The new health care reform law was intended to expand health insurance coverage to more than half of the 50 million people in America currently uninsured. But one trade association warned Tuesday that it will end up driving 60 million manufacturing workers out of coverage supplied by their employers over the next decade unless it’s fixed.
“Ninety-seven percent of manufacturers offer health coverage to their employees, but the health care law threatens their ability to provide these benefits by forcing them into a one-size-fits-all system,” Jay Timmons, the CEO of the National Association of Manufacturers, said in his annual State of Manufacturing speech on Tuesday. “If we don’t do something to fix the law, more than 60 million fewer American workers will have employer-sponsored coverage in 10 years. That will be the new reality for your workforce.”
The charge that Obamacare would drive employers to dump 60 million workers into the law’s state and federal insurance exchanges is one of the more explosive ones made by critics of the Affordable Care Act. The Centers for Medicare & Medicaid Services released a report on Monday concluding that 11 million small business employees may see their premiums rise under Obamacare. The rocky rollout of the federal health insurance exchange website last year and repeated delays or extensions to key implementation deadlines have kept the controversial law at the center of political debate.
The delays aren’t enough, Timmons said. The association has a laundry list of changes it would like to see made to the law, including the repeal of $22.2 billion in fees over the next three years that help pay for the law, and the scrapping or drastic revision of the mandate that employers provide coverage. Timmons argued that rising health care costs have already adversely impacted small manufacturers with less than 50 employees. The group said it arrived at 60 million based on a Congressional Budget Office report that forecast a reduction in full-time work hours, but later retracted the claim and acknowledge a misinterpretation of the CBO report.

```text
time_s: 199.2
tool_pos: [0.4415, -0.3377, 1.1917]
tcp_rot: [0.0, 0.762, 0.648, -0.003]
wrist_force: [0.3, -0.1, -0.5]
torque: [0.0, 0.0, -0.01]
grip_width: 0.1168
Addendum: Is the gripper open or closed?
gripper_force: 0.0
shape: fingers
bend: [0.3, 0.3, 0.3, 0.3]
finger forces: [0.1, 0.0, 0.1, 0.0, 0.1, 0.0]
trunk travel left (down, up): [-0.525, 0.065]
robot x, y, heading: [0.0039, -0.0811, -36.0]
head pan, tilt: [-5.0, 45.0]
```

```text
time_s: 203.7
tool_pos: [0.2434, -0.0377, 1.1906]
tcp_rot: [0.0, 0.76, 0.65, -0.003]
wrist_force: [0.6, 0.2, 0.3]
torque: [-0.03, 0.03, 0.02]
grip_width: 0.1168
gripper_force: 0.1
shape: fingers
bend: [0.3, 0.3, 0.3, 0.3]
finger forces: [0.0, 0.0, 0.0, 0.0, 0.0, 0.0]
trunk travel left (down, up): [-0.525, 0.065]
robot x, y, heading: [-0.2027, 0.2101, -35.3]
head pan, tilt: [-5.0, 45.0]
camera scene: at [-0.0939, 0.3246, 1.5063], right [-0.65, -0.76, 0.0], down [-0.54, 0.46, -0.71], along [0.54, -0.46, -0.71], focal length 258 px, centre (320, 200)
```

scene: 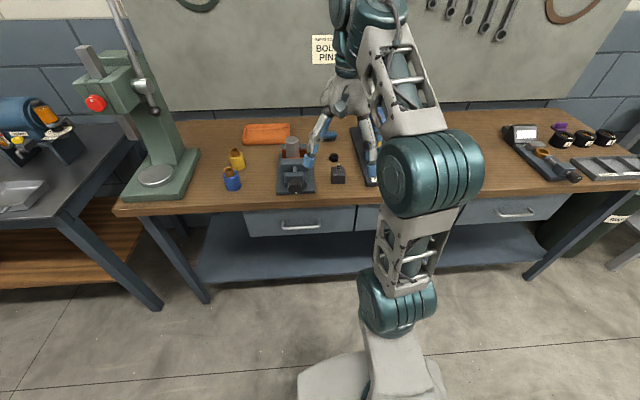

“Staub Manufacturing Solutions in Dayton, Ohio, which only has 22 employees, saw a 21 percent increase in health care costs last year, and it’s projecting a 91 percent increase this year,” Timmons said. “The company’s president made this very obvious statement: ‘The Affordable Care Act is far from affordable.’”
The nonpartisan Congressional Budget Office reported earlier this month that the implementation of Obamacare might reduce the number of fulltime hours worked to the equivalent of two million fewer full-time jobs in the economy, although the Obama administration touted this as evidence the law would give workers flexibility to change jobs and work hours without worrying about health insurance.